Moral injury is a concept emerging from work with military veterans, and is used to describe the psychological impact of bearing witness to unacceptable things. In medicine, unacceptable life-changing and life-ending occurrences are witnessed as part of daily practice. Many of these are beyond health workers’ control, and the inability to prevent bad things happening can result in huge feelings of guilt and shame.
During the COVID-19 pandemic, clinical decisions are made which contravene the morals of those making them. For example, following new protocols about which patients will not receive life support if there are resource scarcities. Moral injury can therefore result from health workers doing something they see as wrong, such as not being able to ventilate a COVID-19 patient just because they are the wrong age.
The authors say that already staff report being worried about having to make these decisions, having seen the experience of their colleagues in other countries, and they are experiencing anticipatory guilt while they wait for the peak to hit in their own countries.
Dr Esther Murray, Senior Lecturer in Health Psychology at Queen Mary said: “Moral injury can also result from bearing witness to the devastating effects of failures in leadership in high stakes situations. NHS staff feel that the government have let them down and then lied about it – so this is another form of moral injury which NHS workers are having to deal with.
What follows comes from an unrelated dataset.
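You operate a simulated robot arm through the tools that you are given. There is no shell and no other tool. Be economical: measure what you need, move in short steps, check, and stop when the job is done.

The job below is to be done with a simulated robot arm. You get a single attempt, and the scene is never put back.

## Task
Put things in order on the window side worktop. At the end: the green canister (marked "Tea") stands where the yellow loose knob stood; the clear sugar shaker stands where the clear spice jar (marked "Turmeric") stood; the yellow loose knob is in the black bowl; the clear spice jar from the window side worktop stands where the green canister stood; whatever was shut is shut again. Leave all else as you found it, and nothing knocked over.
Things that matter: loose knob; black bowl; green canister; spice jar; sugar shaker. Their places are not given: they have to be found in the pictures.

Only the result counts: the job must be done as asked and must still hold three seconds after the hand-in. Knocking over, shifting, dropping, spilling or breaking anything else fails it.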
“The hero and angel tropes which we see bandied about are also highly problematic because it makes it look as if people signed up to die, like a hero does, but they didn’t. It also makes it harder for NHS staff to talk about how they really feel because opinions get polarised - are you a hero or a coward? A lot of staff feel like cowards but they are not at all, they’re just quite justifiably frightened and angry.”
The authors argue that it will be essential for leaders at all levels to remind staff that they are not making decisions alone, that there is protocol, and also to recognise that these decisions go against the grain for many. It will be necessary to offer ongoing support to all staff, in order for these experiences to be processed for some time after the most difficult phase of this pandemic has passed.